Unfortunately, I don’t see orioles that often when hiking with my camera. And when I do, the leaves that can create an attractive, contrasting background for the orange plumage often become a distracting foreground blocking the view.

It seems as if orioles really don’t want to be photographed, at least by me.

I found this male Baltimore Oriole in spring 2017 when I was photographing migrating warblers on the south shore of Lake Erie in northern Ohio. I had seen several male and female orioles during the more than two hours in the area that morning but, as usual, they were staying behind branches and I couldn’t get a shot. The warblers were plentiful, though, and I had loads of very good photographs so I wasn’t overly concerned about missing out on an oriole.

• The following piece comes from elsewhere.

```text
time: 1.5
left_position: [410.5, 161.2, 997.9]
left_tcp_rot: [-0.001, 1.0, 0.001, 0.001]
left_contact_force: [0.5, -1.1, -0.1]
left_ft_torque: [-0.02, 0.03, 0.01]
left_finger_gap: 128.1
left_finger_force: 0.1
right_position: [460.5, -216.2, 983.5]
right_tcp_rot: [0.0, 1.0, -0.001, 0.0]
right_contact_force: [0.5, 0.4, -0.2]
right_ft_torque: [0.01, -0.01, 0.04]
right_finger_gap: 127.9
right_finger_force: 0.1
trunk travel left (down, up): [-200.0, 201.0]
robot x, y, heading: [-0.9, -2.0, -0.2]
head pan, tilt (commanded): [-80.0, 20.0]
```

Then I saw a flash of black and orange to my right. I turned and saw this male Baltimore Oriole land on a broken tree limb at eye level about 30 feet from me. The only objects obscuring my view were stalks of high grass,. The thin grass wouldn’t be a problem in a photo.

So I slowly turned  and pointed my camera — with the huge, white, can’t-miss-seeing-it 26 inch lens — toward the bird, fully expecting it to fly away from the motion. But it stayed.

I was able to get a series of shots before the bird flew off.  Then I went back to the warblers.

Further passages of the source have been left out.